Hazards of diving, from an underwater archaeologist
The Port Royal Sound is home to a rusted classic car and the resting place of an old dredge pontoon. Nearby creeks and rivers entomb Civil War-era vessels.
The salty waters are a known prime breeding ground for sharks.
But a remaining mystery is the location of a 16th-century French corsair called Le Prince. The heavily armed galleon boasted a 300-ton capacity and carried 180 Frenchmen on a voyage “raiding and trading in Spain’s New World possessions,” said Jim Spirek, the underwater archaeologist who began the search for the ship when he joined the S.C. Institute of Archaeology and Anthropology in 1996.
Spirek believes Le Prince wrecked on the shoals at the mouth of the Port Royal Sound, in 1577 about three miles offshore. He was back in Beaufort County this month with a team of state researchers diving on a Civil War vessel in Skull Creek and plans to return eventually for Le Prince, buoyed by the Santa Elena History Center.
The wreck is part of the story of the Spanish settlement Santa Elena on what is now Parris Island. Native Americans drove away the original Santa Elena settlers, but the Spanish returned to reassert control not long after the French came ashore from Le Prince.
Le Prince spurred the Spanish to return after having abandoned the original settlement, Santa Elena Foundation chairman Andy Beall said. The French might have been fortunate to survive the wreck but soon faced new threats.

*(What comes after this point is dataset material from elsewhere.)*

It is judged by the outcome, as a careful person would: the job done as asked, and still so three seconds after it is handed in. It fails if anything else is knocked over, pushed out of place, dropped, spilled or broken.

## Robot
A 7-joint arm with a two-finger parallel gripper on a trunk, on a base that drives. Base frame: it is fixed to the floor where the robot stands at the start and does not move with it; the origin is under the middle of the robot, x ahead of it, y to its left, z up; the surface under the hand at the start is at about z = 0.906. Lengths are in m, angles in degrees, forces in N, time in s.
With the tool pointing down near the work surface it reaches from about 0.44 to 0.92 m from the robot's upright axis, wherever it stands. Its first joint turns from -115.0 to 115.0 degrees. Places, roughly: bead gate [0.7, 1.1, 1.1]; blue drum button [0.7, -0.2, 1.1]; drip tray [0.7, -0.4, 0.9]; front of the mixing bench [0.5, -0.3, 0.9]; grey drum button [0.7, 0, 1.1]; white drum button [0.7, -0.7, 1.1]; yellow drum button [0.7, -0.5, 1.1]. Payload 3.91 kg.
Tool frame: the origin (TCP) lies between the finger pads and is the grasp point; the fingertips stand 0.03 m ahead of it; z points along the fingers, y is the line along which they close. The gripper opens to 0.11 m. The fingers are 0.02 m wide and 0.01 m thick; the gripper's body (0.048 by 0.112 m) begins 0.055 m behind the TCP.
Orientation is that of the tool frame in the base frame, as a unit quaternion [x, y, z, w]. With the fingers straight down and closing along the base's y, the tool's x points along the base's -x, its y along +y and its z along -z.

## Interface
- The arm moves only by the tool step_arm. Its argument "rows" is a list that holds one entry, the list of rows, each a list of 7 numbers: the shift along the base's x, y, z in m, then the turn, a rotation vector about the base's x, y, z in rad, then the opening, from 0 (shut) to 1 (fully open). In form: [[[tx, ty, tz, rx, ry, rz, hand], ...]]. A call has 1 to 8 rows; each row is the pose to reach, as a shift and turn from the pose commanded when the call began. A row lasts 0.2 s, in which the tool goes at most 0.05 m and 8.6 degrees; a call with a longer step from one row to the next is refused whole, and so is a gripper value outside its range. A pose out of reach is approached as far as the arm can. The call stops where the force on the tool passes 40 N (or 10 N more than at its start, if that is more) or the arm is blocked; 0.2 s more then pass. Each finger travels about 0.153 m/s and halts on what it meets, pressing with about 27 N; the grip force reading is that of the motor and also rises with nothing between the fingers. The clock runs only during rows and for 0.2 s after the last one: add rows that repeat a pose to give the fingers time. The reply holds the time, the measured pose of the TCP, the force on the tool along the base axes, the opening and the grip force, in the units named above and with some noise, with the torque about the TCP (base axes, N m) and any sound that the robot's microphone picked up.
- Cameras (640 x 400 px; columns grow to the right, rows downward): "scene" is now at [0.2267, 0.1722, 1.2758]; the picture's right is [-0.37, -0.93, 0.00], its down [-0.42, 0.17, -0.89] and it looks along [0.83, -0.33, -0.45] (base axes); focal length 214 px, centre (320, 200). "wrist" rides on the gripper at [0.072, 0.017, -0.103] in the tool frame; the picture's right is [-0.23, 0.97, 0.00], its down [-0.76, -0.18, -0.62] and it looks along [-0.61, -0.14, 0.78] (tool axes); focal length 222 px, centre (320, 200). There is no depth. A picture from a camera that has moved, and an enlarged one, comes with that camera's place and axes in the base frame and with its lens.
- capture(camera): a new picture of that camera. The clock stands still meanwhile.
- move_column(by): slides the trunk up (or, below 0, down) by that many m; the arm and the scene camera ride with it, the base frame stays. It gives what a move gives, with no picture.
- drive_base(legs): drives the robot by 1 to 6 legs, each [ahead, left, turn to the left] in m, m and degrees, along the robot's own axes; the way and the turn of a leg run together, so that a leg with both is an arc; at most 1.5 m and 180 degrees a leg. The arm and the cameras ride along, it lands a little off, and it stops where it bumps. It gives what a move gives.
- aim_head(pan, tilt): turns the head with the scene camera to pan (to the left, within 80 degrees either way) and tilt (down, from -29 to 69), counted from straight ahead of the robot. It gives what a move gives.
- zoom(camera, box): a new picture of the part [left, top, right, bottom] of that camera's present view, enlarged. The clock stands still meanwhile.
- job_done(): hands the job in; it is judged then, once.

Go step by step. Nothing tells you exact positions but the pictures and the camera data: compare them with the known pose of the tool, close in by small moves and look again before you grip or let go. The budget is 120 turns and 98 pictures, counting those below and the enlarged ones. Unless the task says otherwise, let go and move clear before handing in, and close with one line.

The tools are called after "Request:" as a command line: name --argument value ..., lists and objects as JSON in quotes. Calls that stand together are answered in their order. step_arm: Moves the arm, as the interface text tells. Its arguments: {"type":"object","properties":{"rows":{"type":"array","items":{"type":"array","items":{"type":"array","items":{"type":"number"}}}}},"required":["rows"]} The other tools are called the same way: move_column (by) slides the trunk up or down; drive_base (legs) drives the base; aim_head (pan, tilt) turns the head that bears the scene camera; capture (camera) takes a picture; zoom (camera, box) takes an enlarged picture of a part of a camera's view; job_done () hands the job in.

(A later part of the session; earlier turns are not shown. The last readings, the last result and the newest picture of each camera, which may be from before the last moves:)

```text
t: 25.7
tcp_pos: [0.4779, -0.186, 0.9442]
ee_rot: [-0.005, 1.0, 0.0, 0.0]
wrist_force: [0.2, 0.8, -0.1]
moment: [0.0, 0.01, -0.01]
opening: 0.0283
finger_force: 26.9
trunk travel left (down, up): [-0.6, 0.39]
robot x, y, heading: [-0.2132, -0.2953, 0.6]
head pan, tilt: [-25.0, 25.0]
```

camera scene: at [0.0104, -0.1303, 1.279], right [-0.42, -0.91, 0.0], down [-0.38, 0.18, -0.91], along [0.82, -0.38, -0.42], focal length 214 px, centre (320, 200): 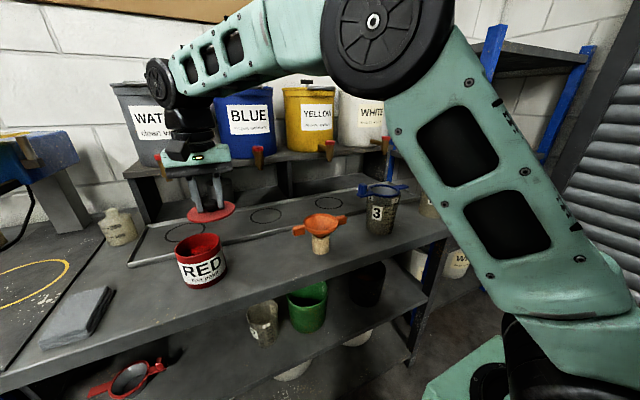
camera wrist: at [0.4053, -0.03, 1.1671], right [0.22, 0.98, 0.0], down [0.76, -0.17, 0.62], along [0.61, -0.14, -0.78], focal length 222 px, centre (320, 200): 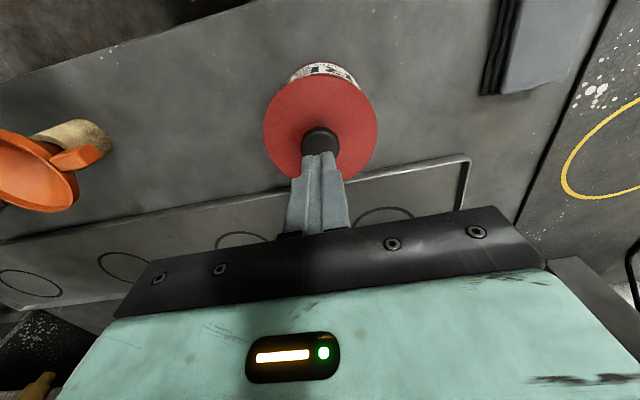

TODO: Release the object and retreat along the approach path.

“I would liken the situation the French found themselves in as just having stepped barefoot into a fire ant hill,” Spirek said during a presentation on Le Prince at a gathering of 16th-century scholars in Beaufort last year. “They were in a rough spot.”

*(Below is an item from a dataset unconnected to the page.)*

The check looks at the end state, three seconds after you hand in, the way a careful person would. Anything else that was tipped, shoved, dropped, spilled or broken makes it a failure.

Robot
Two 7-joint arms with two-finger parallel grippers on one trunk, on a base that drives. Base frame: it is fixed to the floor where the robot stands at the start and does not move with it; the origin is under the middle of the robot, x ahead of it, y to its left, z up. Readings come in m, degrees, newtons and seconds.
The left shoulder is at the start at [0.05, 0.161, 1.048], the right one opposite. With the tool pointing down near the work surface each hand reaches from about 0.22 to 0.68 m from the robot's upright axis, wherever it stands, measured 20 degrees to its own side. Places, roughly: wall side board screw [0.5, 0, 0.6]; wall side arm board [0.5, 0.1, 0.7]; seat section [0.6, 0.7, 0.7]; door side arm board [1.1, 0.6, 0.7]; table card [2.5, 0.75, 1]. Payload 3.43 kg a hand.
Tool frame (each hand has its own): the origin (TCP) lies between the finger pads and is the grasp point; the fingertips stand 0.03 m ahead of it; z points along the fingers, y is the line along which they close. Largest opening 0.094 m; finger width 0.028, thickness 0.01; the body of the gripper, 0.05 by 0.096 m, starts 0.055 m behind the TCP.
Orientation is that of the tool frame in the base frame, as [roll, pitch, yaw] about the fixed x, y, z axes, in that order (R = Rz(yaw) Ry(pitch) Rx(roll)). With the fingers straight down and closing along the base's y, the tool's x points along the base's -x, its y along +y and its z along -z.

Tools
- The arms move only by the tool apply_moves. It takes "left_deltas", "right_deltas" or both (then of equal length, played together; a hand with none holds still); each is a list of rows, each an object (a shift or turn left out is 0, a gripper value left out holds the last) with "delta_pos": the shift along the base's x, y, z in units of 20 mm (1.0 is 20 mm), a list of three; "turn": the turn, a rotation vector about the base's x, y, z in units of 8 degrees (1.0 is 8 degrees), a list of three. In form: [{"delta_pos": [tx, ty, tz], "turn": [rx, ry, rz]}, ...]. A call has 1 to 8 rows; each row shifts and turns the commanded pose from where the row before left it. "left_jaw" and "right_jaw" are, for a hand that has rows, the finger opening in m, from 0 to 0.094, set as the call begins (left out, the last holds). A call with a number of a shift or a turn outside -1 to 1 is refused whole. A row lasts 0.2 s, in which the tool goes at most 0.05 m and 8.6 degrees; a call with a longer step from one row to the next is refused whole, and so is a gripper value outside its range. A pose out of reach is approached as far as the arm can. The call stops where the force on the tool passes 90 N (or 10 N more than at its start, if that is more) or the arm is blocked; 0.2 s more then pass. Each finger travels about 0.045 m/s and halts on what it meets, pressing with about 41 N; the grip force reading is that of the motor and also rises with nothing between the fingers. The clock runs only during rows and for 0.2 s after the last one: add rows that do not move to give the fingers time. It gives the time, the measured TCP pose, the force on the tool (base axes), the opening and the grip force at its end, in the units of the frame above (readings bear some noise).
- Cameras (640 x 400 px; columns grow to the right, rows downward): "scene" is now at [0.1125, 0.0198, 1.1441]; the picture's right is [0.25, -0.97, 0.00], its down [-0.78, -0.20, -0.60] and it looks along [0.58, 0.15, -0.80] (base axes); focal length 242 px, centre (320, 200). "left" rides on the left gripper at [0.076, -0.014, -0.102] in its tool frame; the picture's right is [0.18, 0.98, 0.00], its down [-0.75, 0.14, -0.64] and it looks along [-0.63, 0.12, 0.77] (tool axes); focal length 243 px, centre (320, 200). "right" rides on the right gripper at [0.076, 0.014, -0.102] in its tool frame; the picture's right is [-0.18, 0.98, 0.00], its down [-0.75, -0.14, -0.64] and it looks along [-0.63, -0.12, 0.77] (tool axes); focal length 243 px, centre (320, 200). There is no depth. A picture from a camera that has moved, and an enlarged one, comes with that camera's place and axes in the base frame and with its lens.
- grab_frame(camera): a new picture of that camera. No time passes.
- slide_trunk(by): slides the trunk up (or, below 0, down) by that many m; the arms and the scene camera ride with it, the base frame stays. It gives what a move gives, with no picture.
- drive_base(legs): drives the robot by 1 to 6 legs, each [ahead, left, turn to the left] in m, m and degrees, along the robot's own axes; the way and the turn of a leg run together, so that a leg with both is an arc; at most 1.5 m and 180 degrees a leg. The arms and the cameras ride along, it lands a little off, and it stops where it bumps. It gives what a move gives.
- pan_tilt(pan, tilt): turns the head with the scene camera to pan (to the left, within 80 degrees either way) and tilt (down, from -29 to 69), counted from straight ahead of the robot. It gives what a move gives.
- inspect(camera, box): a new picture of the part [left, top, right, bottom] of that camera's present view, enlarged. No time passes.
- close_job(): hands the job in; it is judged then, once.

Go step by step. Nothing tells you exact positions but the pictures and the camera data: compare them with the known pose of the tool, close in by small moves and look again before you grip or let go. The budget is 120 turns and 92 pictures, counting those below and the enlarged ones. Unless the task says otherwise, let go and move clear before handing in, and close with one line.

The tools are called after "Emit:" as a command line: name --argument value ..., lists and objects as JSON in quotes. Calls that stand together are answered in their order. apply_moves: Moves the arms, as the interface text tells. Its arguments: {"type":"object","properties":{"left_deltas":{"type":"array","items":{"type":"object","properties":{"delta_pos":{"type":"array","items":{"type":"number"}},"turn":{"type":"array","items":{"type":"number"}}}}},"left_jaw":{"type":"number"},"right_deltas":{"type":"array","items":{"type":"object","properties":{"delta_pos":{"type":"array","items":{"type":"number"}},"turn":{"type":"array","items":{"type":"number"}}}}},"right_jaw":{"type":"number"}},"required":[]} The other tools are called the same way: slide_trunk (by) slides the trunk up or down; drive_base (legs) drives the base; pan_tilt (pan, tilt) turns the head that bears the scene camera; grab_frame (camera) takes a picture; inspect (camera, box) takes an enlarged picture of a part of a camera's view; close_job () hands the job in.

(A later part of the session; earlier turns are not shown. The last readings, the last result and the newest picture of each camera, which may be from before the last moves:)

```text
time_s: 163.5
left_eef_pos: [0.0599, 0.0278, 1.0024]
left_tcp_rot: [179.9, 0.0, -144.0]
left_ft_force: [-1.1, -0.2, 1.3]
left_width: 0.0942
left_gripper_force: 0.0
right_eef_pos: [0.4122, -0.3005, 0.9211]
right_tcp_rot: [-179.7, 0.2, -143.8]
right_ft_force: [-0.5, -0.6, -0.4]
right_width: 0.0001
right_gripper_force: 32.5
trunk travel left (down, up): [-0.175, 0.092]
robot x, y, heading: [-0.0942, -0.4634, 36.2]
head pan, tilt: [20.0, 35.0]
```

Spirek learned of Le Prince through University of South Carolina archaeologist Chester DePratter after coming to South Carolina more than 20 years ago. The archaeologists enlisted researchers to investigate archives in France and Spain for evidence of Le Prince’s whereabouts.
Researchers established a grid covering 24 square miles and from 2000 until 2004 surveyed the waters looking for sunken vessels. A 25-foot Sea Hawk dive boat towed a magnetometer in a pattern as if mowing a lawn.
They discovered an old Ford Model T off of Bay Point and dove on the pontoon.
But no Le Prince.
About 75 percent of the grid has been searched, Spirek said. The establishment of the Santa Elena History Center and its scholars conference last year inspired him to reignite the search.
He hopes to return with an airplane or helicopter to more quickly cover the remaining ocean floor with the magnetometer.
The machine could show evidence of cannons, anchors or other ship rigging. Le Prince would have been armed with several large cannons for engaging ships or firing to land and smaller artillery for shooting in close combat, Spirek said during his presentation last year.
The French managed to salvage a large bronze cannon and muskets from the wreck and built a large, triangular fort north of Santa Elena. But once in the ant hill, some were killed by attacks from local Native American tribes and 40 remaining survivors were distributed essentially as slaves among the tribes.
After Pedro Menedez Marquez arrived in 1577 with the pre-fabricated Fort San Marcos, the Spanish negotiated for the Frenchmen over the next few years.
“They were a constant threat to Spanish control in the area,” according to the first volume of “The History of Beaufort County, South Carolina,” written by historians Larry Rowland, Alexander Moore and George Rogers Jr.
“To have them amongst the local population couldn’t be tolerated,” Spirek said.
Almost all of the French were systematically captured and hanged by the Spanish. Those executed included Le Prince’s captain and French leader, Nicholas Strozzi, who wasn’t spared despite his wealth and political connections, historians noted in the book.
The French threat was neutralized with Spain’s show of force. The whereabouts of their vessel remains unknown.